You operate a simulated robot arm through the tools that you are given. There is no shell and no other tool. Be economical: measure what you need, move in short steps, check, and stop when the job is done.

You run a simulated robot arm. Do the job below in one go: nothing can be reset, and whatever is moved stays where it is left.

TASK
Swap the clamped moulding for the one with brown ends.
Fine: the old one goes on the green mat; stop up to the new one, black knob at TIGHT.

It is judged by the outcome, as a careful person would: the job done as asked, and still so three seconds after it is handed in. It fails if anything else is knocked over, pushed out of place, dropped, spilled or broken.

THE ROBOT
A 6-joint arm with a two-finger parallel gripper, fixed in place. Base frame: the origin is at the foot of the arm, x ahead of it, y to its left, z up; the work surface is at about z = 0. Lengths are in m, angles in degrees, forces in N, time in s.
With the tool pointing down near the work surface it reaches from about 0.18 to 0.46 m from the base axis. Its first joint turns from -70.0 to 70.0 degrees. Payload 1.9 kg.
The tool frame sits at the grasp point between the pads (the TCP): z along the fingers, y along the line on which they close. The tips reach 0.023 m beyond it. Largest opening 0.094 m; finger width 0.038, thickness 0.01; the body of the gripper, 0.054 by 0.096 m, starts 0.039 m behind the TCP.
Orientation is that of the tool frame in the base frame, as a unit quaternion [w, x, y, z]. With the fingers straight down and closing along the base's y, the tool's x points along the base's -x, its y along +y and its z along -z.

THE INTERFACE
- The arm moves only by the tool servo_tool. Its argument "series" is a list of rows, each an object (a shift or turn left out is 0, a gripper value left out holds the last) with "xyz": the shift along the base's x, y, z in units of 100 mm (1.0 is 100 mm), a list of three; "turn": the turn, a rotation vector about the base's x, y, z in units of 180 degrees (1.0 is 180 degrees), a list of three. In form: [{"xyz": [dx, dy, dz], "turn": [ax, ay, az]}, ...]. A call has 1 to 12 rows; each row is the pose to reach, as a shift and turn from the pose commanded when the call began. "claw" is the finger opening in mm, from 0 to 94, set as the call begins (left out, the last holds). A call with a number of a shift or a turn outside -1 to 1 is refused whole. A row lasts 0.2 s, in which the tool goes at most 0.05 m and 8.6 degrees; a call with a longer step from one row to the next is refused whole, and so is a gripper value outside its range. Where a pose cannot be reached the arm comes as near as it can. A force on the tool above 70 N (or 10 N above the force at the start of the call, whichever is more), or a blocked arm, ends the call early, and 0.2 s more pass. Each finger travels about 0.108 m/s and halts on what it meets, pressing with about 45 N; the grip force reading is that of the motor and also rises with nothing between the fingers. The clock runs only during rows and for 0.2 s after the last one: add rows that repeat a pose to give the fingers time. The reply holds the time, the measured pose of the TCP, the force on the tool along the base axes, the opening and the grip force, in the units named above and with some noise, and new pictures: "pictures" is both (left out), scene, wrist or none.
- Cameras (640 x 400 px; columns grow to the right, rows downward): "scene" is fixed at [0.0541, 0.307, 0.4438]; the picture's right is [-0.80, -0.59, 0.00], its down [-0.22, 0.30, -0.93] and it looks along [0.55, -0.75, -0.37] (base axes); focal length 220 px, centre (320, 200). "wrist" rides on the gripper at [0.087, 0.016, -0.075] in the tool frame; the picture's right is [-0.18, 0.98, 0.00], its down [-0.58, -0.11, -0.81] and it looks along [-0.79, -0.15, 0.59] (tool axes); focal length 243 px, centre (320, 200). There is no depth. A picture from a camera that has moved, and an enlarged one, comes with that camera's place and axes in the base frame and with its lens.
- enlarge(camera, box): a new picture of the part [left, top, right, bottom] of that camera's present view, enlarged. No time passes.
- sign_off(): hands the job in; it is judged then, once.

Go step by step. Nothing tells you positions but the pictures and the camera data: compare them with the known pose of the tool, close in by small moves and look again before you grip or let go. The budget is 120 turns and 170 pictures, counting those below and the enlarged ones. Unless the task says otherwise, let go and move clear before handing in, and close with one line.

◆ ◆ ◆ ◆

* Written problem
From the data above, copy each line where the string "work" appears.

* The output
A 6-joint arm with a two-finger parallel gripper, fixed in place. Base frame: the origin is at the foot of the arm, x ahead of it, y to its left, z up; the work surface is at about z = 0. Lengths are in m, angles in degrees, forces in N, time in s.
With the tool pointing down near the work surface it reaches from about 0.18 to 0.46 m from the base axis. Its first joint turns from -70.0 to 70.0 degrees. Payload 1.9 kg.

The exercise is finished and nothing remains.